Table 1 Direct Measured Values
Input value | Integral values | actual speed |
1500 | 1500 | 210 |
2000 | 2000 | 330 |
3000 | 3000 | 600 |
5000 | 5000 | 1048 |
As shown in Table 1, the input value differs significantly from the actual rotational speed. The only solution is to convert the input value into an integer value that corresponds to the actual rotational speed through calculation. However, it is necessary to first find the values corresponding to the highest and lowest rotational speeds. Experiments revealed the corresponding relationship, as shown in Table 2.
Table 2. Measured Values
Integral values | actual speed |
2521 | 450 |
31769 | 6500 |
The analog output of the PLC and the speed output of the servo motor are both linear.
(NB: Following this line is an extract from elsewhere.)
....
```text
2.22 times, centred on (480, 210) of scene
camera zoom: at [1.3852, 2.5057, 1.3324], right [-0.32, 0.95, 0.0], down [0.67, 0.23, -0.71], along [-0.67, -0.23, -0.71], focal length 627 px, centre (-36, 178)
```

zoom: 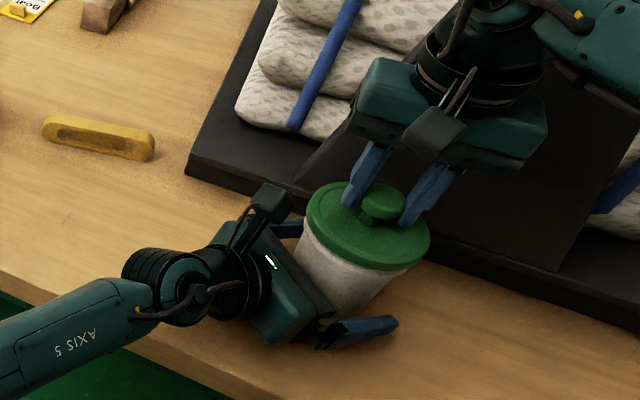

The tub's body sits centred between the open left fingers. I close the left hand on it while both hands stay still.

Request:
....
Based on the data in Table 2, a system of linear equations can be listed to calculate the relationship between the input value and the integer value.
5. Conclusion
Siemens PLCs boast advantages such as comprehensive functionality, modular programming, simplicity, and reliability. Furthermore, their configuration screens facilitate easy debugging by on-site operators. Configuration software, as a user-customizable platform tool, leverages its excellent communication capabilities and human-machine interface to develop a user-friendly interface on a PC, enabling real-time monitoring and providing system fault alarms and report printing. The S7-300 servo motor speed control system described in this article fully utilizes these features of Siemens PLCs.